The Taste of Mitzvos

Why did G-d create
anything? We can’t say for sure because we cannot grasp G-d’s intentions.
Only G-d Himself can do that. But to a certain degree, G-d lets us know things
that we can understand, and even in that limited understanding, we can have a
deep sense of satisfaction.

It’s like that with everything. Why are atoms structured as
they are? Why does the world appear to our senses as it does? The Creator may
have had a million reasons that we cannot even begin to fathom. And the real
answers to our questions can only be given and understood by the Creator
Himself, because to understand them you have to know how the creation works and
what it’s all for.

But G-d did us a favor. He addressed our need to know and
gave us certain partial answers, certain clues and suggestions that make it
possible for us to grasp the world intellectually as well as through our senses.
When we explain something to a child, we give him a partial answer that he can
grasp.
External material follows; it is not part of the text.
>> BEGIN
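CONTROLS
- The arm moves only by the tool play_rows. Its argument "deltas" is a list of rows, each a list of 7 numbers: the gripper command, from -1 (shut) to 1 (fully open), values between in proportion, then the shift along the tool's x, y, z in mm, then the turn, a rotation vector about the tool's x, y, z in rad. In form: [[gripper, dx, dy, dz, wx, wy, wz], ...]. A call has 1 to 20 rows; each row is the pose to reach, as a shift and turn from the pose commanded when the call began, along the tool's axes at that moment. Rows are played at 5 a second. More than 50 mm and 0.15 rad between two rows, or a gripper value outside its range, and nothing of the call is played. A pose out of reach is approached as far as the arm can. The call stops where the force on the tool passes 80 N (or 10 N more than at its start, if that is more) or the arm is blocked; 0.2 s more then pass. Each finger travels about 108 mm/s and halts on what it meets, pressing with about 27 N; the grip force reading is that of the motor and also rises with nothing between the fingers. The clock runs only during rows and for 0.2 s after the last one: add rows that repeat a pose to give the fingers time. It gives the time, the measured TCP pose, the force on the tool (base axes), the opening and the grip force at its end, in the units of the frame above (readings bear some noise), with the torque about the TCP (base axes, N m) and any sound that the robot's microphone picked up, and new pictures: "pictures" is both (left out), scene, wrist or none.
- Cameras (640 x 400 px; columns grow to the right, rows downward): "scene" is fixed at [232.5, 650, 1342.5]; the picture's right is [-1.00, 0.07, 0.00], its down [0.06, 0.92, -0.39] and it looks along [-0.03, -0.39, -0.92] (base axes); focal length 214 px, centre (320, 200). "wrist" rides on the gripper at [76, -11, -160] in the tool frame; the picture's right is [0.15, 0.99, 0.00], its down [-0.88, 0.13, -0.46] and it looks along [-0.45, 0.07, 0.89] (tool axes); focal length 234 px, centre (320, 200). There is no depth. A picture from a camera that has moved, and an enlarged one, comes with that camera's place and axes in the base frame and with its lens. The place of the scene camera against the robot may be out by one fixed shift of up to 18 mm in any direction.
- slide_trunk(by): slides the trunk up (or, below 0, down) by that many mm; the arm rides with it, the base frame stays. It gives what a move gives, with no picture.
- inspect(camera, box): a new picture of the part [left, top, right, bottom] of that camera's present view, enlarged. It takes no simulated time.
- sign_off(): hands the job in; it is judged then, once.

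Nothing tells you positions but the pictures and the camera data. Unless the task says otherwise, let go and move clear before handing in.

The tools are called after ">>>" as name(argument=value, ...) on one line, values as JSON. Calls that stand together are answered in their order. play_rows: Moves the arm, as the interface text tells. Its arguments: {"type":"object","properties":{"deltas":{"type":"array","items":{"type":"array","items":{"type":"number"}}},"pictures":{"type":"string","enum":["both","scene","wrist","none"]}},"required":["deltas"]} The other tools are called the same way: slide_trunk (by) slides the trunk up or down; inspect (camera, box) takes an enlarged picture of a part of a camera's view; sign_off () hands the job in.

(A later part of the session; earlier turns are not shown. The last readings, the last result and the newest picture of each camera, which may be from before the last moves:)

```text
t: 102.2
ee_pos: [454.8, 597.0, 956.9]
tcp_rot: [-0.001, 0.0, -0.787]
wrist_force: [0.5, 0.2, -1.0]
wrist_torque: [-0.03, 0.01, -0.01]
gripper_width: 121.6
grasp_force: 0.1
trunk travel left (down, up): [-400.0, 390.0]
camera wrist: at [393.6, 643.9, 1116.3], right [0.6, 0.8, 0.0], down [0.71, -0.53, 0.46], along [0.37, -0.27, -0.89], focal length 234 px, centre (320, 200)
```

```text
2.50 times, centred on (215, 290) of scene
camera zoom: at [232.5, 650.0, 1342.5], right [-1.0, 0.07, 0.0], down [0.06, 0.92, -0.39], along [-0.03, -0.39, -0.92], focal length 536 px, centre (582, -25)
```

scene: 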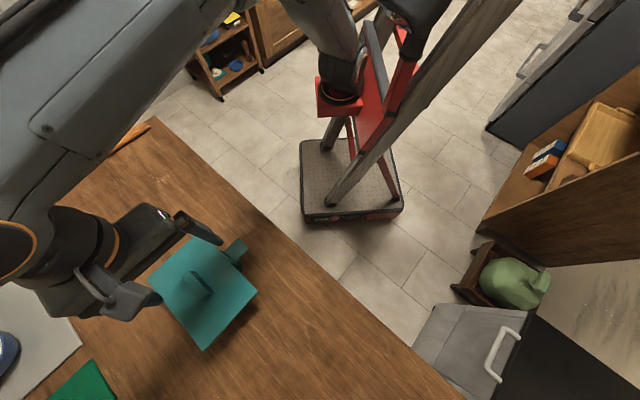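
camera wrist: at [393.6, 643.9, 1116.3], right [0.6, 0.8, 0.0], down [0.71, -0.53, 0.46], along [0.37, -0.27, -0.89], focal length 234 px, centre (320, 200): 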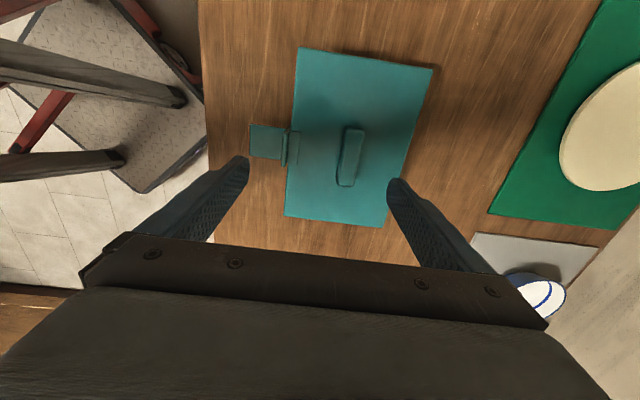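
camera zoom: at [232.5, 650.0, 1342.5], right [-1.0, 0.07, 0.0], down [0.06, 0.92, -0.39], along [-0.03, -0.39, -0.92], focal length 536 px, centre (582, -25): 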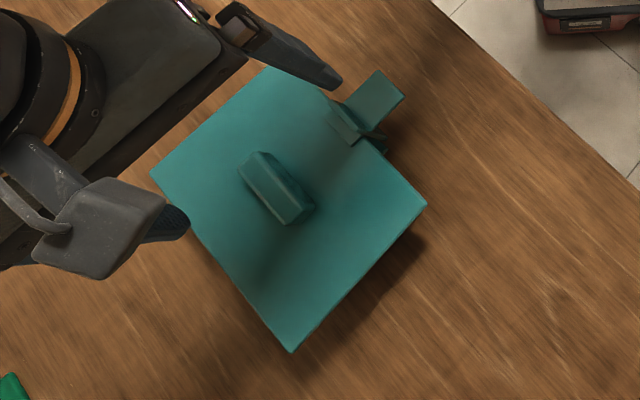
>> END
So too, G-d gives us partial answers that we, with our limited knowledge
and understanding, can find meaningful.

Just as we can’t account for all the details of the world
G-d created, we cannot account for the details of many of the mitzvos. Why did
G-d command us in this mitzvah? Why does a mitzvah have to be done this way and
not in some other way? Why do tefillin have to be black and square? Why do they
have to have this parsha and not some other? We don’t know why. That’s the
way He wants it, which is the only thing we can really say about the world we
see around us. We can only assume that that’s the way it has to be to
accomplish what it is created to do—to fulfill the intentions He had in
commanding us to do it. An electrician can understand why a radio has just the
parts and the wiring that it has. To anyone else, it may seem completely
arbitrary. The electrician knows that if it’s not done that way, it simply won’t
work—or at least, won’t work very well. It’s the same with the creation
and the same with mitzvos: Only one who can really understand them can really
explain them, and that is G-d. But we can assume that if the world wasn’t
created in its present form, it wouldn’t really work, and that if a mitzvah is
not done in just the way that G-d prescribes, it also won’t really work.

But we have a tradition of interpreting the mitzvos, of
trying to explain them and find meaning in them. In truth, of course, we can’t
even hope to reveal the real reasons for the mitzvos. However, G-d has made it
possible for us to have some sense of how they could be important. He has
allowed us to view them from afar, so to speak, to grasp something of the
meaning they have through the obscure and cloudy lens of our very limited
understanding of His ways.

But even that experience of understanding is really only a
taste and not necessarily real knowledge. Why do we eat bread and not sand?
Because that’s the way G-d created the world: bread is nourishing for our
bodies, sand isn’t. But ask a child and he might say, “Ugh, sand doesn’t
taste good. Bread does.” Well, that’s true, but we don’t eat bread because
it tastes good. It’s not the taste that nourishes us, however pleasant it may
be. We often take the taste of things for their real meaning. We often explain
things in a way that does little more then express they way they effect us—and
even then, on the most superficial level. But taste is important. It’s the
basic knowledge we have of the world. It’s unpleasant to have something in
your mouth that has no taste. It’s not easy to swallow something that has no
taste, even when we know that it’s good for us. So G-d gave a taste to the
mitzvos. He gave us a rudimentary understanding of them that answers our most
basic need for spiritual knowledge, but doesn’t begin to probe the real
reasons, the true understanding that is wrapped in the mysteries of G-d and
creation.

Taste can also be misleading because a person can find taste
in things that aren’t good for him. If a person took a rock, pulverized it and
added flavorings, it might taste better than a slice of bread. But it wouldn’t
be very good for him. It wouldn’t take very long before he died of
hunger–even though he had a great taste in his mouth. We can’t limit
ourselves to what tastes good, and we have to be very careful about evaluating
the benefit of things by their taste. Many of the most essential nutrients in
our food would have no taste at all if we isolated them and ate them by
themselves.

We know that mitzvos are spiritually nutritious. Sometimes we
imagine that if we could do a mitzvah differently—in a way that gave it a
better taste–it would be better. But the simplest food has more nourishment
than the tastiest dainty of pulverized rock. We are attracted to things by their
taste, but they don’t work because of their taste. They work because of the
way they were made. It’s the same with the mitzvos. They nourish us
spiritually because they are exactly what we need, and only the Creator who made
the world and the Redeemer who took us out of Egypt and gave us the Torah could
know what we need and what we have to do to get it. If we want the mitzvos to
work, if we want them to nourish us and bring a real light—not just a good
taste—into our lives, we have to do them just as He prescribed.